The Atlantic bluefin tuna is considered a delicacy from Osaka to Omaha; at Tokyo's venerable Tsukiji fish market, a single giant blue tuna can fetch up to $100,000 in auction. But the sheer popularity of the fish among consumers of sushi and sashimi has caused populations of the bluefin tuna to plummet, with its total numbers down more than 80% since 1970. We are literally eating the bluefin tuna to death.
But there may still be hope for the species. On Wednesday the Obama Administration announced that it would support a proposed ban on international trade of the Atlantic bluefin tuna at the upcoming meeting of the Convention on International Trade in Endangered Species (CITES) in Doha, Qatar. The decision, for which conservationists had long been lobbying, could pave the way toward the most wide-ranging protections ever put in place for a major commercial marine species. "This announcement could be a real turning point in the fight to protect the tuna," says Susan Lieberman, director of international policy at the Pew Environment Group and a veteran of the CITES process. "This will help ensure the future of this endangered fish."
Protection for tuna was initially proposed by Monaco late last year, and if the motion passes at the CITES meeting, the fish would be listed under the treaty's Appendix I. That would amount to a total trade ban, though countries would still be able to fish the tuna for their own markets.
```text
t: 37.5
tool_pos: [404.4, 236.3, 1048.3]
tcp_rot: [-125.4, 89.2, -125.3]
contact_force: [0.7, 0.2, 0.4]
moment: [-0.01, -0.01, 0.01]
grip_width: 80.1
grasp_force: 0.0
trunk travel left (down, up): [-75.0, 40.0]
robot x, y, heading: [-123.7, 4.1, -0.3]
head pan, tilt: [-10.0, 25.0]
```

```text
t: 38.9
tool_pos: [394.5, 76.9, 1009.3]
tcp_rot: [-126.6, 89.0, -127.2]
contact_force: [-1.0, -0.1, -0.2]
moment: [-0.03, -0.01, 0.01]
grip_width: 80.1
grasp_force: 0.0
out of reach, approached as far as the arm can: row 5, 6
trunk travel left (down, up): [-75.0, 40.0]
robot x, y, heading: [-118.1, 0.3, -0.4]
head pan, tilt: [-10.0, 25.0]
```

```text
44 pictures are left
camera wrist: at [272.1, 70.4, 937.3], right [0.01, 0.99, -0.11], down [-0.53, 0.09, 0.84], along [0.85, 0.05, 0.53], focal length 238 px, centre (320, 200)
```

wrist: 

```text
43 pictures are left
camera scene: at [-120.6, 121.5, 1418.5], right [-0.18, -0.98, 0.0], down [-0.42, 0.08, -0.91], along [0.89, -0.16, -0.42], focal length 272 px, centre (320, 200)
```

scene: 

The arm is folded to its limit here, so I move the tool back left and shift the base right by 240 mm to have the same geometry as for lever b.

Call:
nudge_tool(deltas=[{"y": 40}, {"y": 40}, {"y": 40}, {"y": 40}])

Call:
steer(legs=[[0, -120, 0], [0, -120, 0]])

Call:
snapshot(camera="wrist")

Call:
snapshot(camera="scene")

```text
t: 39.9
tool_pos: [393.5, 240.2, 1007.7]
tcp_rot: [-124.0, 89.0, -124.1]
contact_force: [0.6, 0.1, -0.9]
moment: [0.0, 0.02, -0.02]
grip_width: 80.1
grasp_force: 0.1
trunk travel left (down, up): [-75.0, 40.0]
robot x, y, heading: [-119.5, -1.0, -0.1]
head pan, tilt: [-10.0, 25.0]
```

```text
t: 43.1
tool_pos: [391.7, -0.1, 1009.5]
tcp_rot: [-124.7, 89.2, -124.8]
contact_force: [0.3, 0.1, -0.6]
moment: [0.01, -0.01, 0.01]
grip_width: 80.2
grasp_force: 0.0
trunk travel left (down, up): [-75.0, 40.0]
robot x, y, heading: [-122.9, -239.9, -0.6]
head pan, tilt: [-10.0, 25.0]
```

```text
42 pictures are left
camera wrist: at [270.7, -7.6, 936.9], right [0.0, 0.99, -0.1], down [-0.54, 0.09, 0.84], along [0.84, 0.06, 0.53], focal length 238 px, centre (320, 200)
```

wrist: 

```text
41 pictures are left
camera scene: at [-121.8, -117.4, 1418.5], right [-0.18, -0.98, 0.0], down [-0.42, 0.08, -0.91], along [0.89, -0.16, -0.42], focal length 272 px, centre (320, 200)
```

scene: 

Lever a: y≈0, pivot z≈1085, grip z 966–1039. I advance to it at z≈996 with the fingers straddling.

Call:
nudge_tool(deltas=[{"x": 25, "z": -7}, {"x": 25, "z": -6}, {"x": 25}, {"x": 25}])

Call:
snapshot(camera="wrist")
But given that about 80% of the worldwide bluefin tuna catch is eventually eaten in Japan — with the main fishing nations being Italy, France and Spain — a global trade ban should significantly reduce pressure on the fish population, which is now at less than 15% of its estimated historical high. "This step will help fix a management system that is broken," says Mark Stevens, senior program officer for fisheries at the World Wildlife Fund. "First of all, we have to stop the overfishing pressure."